Why it matters: The Stockholm agreement, considered a breakthrough when announced in December, was intended to improve Yemen’s dire humanitarian situation and build confidence between the government and the Iran-backed Houthis. But scant progress has been made, raising concerns about the UN’s ability to broker a permanent peace between the warring parties.
Background: For the past 5 months, Yemen's government has pointed to the Houthis’ reluctance to withdraw from the Yemeni ports of Hodeidah, Salif and Rass-Issaas as evidence of their insincerity.
- The initially planned withdrawal reached a stalemate last December, when questions were raised about the Houthi ties of Yemeni Coast Guard units who had been set to assume control of the port.

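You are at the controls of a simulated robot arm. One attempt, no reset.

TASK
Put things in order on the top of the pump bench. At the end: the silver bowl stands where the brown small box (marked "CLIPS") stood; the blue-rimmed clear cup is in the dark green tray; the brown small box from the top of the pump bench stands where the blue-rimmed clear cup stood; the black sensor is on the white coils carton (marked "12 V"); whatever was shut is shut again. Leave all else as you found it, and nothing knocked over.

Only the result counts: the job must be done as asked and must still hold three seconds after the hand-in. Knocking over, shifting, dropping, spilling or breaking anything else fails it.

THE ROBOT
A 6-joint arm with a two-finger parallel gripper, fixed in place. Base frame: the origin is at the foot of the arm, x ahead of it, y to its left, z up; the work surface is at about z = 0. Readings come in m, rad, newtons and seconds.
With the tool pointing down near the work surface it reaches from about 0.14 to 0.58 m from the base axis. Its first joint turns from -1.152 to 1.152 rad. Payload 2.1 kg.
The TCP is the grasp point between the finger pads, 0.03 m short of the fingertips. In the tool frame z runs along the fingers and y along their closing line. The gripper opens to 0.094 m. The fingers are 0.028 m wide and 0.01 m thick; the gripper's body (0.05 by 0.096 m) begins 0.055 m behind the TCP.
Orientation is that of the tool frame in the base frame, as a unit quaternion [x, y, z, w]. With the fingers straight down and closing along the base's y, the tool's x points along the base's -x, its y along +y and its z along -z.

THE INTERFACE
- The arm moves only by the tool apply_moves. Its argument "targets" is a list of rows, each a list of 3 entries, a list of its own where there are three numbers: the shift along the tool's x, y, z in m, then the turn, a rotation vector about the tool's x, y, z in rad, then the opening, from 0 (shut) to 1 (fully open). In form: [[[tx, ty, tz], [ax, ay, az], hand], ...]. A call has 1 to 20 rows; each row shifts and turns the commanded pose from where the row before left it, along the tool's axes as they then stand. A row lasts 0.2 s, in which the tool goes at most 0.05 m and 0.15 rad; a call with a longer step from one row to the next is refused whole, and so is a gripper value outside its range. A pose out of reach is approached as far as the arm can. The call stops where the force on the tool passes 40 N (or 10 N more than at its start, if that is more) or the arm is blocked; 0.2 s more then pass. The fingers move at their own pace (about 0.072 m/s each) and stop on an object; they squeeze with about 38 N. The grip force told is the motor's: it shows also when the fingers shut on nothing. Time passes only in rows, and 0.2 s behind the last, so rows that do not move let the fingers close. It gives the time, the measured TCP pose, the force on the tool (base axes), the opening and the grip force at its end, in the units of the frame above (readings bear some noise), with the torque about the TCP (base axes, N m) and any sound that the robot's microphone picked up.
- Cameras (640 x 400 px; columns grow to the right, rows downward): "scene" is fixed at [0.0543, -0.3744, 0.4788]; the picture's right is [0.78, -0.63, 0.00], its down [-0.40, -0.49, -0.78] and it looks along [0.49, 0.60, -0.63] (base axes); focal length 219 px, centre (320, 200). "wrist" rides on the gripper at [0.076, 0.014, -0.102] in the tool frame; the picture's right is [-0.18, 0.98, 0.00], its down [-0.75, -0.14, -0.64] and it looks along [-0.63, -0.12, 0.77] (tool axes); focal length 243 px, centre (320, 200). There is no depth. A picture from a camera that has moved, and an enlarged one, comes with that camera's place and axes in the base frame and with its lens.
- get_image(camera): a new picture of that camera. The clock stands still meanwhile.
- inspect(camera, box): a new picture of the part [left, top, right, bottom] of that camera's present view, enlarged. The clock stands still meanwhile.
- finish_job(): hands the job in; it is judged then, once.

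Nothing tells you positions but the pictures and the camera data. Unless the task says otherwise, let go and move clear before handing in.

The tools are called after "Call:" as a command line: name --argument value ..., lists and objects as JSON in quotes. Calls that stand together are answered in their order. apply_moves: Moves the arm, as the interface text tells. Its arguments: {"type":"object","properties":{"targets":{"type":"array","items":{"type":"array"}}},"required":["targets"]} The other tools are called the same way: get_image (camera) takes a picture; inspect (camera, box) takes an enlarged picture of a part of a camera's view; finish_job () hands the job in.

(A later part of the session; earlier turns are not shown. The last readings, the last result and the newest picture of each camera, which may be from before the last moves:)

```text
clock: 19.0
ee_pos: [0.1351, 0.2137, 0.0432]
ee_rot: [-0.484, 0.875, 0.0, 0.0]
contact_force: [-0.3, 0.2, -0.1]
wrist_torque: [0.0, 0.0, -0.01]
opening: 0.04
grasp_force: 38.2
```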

Where it stands: The Houthi withdrawal finally began last weekend, and UN Special Envoy Martin Griffiths briefed the Security Council on Wednesday on its progress.
- Yemen’s government declared the withdrawal a sham, on the basis that it was prevented from monitoring and verifying the operation in “violation” of their agreement, leaving Houthi loyalists in charge.
- The UN views any Houthi pullback as vital to ensuring the flow of humanitarian aid. It would also allow for removing mines from around the ports and responding to a derelict oil tanker anchored off Salif that could explode at any time.